PROVIDED TEXT
________

Press Release: IMF Staff Starts Discussions with the Beninese Authorities on a Possible Program
June 17, 2016
End-of-Mission press releases include statements of IMF staff teams that convey preliminary findings after a visit to a country. The views expressed in this statement are those of the IMF staff and do not necessarily represent the views of the IMF’s Executive Board.
June 17, 2016
At the request of the government of Benin, a team from the International Monetary Fund (IMF), led by Christine Dieterich, Mission Chief for Benin, visited Cotonou from June 6 to 18, to start discussions with the authorities on a possible three-year economic program supported by the Extended Credit Facility (ECF) arrangement.1
Ms. Dieterich issued the following statement at the end of the mission:
“The government found a difficult macroeconomic and treasury situation upon assuming office in April 2016. In particular, while fiscal policy was generally sound in earlier years, the fiscal deficit increased to around 8.5 percent of GDP in 2015, with continued spending overruns in the first quarter of 2016. This widening of the fiscal deficit was financed by large bond issuances in the regional financial market, adding significantly to future debt service. Worse, during the last quarter of 2015 and first of 2016, contracts were signed for off-budget projects close to 24 percent of GDP. These loans are expensive and have short maturities. Due to incorrect classification of these arrangements as Private Public Partnerships (PPP), standard procurement procedures were circumvented, raising severe concerns about their governance and quality.
“Despite this expansionary fiscal policy, 2015 growth is estimated to have decelerated to around 5 percent, as the slowdown in Nigeria - Benin’s main trading partner - kicked in. For 2016, with Nigerian growth decreasing further, Benin’s growth is expected to be in the range of 4.5 to 5 percent. Furthermore, poverty has worsened since 2011 compared to the household survey of 2015. Inflation has remained subdued despite a recent rise on account of higher food and fuel prices.
“The government is determined to reverse the deterioration in the fiscal deficit and debt. The 2016 budget supplement is a decisive step towards bringing the fiscal situation back under control. While welcoming this impressive budgetary correction, the team cautioned that careful cash management and commitment control will be required for the rest of the year in order to successfully implement it.

________

SOURCE DATA
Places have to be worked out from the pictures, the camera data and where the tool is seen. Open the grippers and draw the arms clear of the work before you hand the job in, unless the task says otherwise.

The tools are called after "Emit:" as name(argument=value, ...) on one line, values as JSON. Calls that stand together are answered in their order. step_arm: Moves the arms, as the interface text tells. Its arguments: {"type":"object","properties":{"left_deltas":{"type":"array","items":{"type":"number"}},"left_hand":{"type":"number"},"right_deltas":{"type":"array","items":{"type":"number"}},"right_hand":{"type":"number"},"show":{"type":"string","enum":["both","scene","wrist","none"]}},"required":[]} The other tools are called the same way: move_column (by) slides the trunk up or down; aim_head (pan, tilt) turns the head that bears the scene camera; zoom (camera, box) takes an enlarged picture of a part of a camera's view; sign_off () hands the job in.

________

SET EXERCISE
Please copy out the portion of the provided text from "Press Release: IMF" to "IMF’s Executive Board." without changes.

TASK SOLUTION
Press Release: IMF Staff Starts Discussions with the Beninese Authorities on a Possible Program
June 17, 2016
End-of-Mission press releases include statements of IMF staff teams that convey preliminary findings after a visit to a country. The views expressed in this statement are those of the IMF staff and do not necessarily represent the views of the IMF’s Executive Board.